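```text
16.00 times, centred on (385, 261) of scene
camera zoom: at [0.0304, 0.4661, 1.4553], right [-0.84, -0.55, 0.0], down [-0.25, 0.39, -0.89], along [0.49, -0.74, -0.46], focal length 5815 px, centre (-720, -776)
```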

(PAGE):
To counteract the notion some readers may be getting that "for to" usage is limited to a subset of Irish folk music, I note that it also appears in various subsets of American folk music. Here for example, is segment of the folk song "Oh, Susannah":

I come from Alabama/With a banjo on my knee/I'm going to Louisiana,/My true love for to see.

And from "Polly Wolly Doodle":

Oh I went down South for to see my Sal/Sing polly wolly doodle all the day/My Sal, she is a spunky gal/Sing polly wolly doodle all the day./Fare thee well, fare the well,/Fare thee well my fairy fay/For I'm going to Louisiana for to see my Susyanna/Sing polly wolly doodle all the day.

And of course one of the most popular spirituals of all time, "Swing Low, Sweet Chariot":

I looked over Jordan, and what did I see/Coming for to carry me home/A band of angels coming after me/Coming for to carry me home/Swing low, sweet chariot/Coming for to carry me home/Swing low, sweet chariot/Coming for to carry me home

And in "Can the Circle Be Unbroken" as sung by Kristin Hersh (formerly of Throwing Muses):

I was standing by the window/On a dark and cloudy day/When I saw the hearse come rolling/For to take my mother away

And in the state song of Kentucky, Stephen Foster's "My Old Kentucky Home":

A few more days for to tote the weary load,/No matter, 'twill never be light;/A few more days till we totter on the road,/Then my old Kentucky home, goodnight.

(CHALLENGE 1): Extract from the page the words running from "And in the state" to "Kentucky home, goodnight.".
(CHALLENGE 2): Please continue the page.

(TASK RESULT 1):
And in the state song of Kentucky, Stephen Foster's "My Old Kentucky Home":

A few more days for to tote the weary load,/No matter, 'twill never be light;/A few more days till we totter on the road,/Then my old Kentucky home, goodnight.

(TASK RESULT 2):
And in the less well known but poignant "Wild Bill Jones":

I went out on one day, just walking around,/When I met up with that Wild Bill Jones,/He was walking and talking with my own true love,/And I bid him for to leave her alone.

And in the equally obscure "Ballad of Cole Younger":

An' again we saddled our horses back up north for to go,/To that God-forsaken country that they call Minnesoto,/I had my eye on the Northfield Bank when brother Bob did say,/Oh Cole, if you undertake that job you sure will rue the day.

It also occasionally appears in more recent songs. From Bob Dylan, "Mr. Tambourine Man" (1964):

Take me on a trip upon your magic swirlin’ ship/My senses have been stripped, my hands can’t feel to grip/My toes too numb to step/Wait only for my boot heels to be wanderin’/I’m ready to go anywhere, I’m ready for to fade/Into my own parade, cast your dancing spell my way/I promise to go under it

Here, as in "Drink It Up, Men," the for provides a necessary short syllable in the song's meter, which puts three shorts between each pair of longs.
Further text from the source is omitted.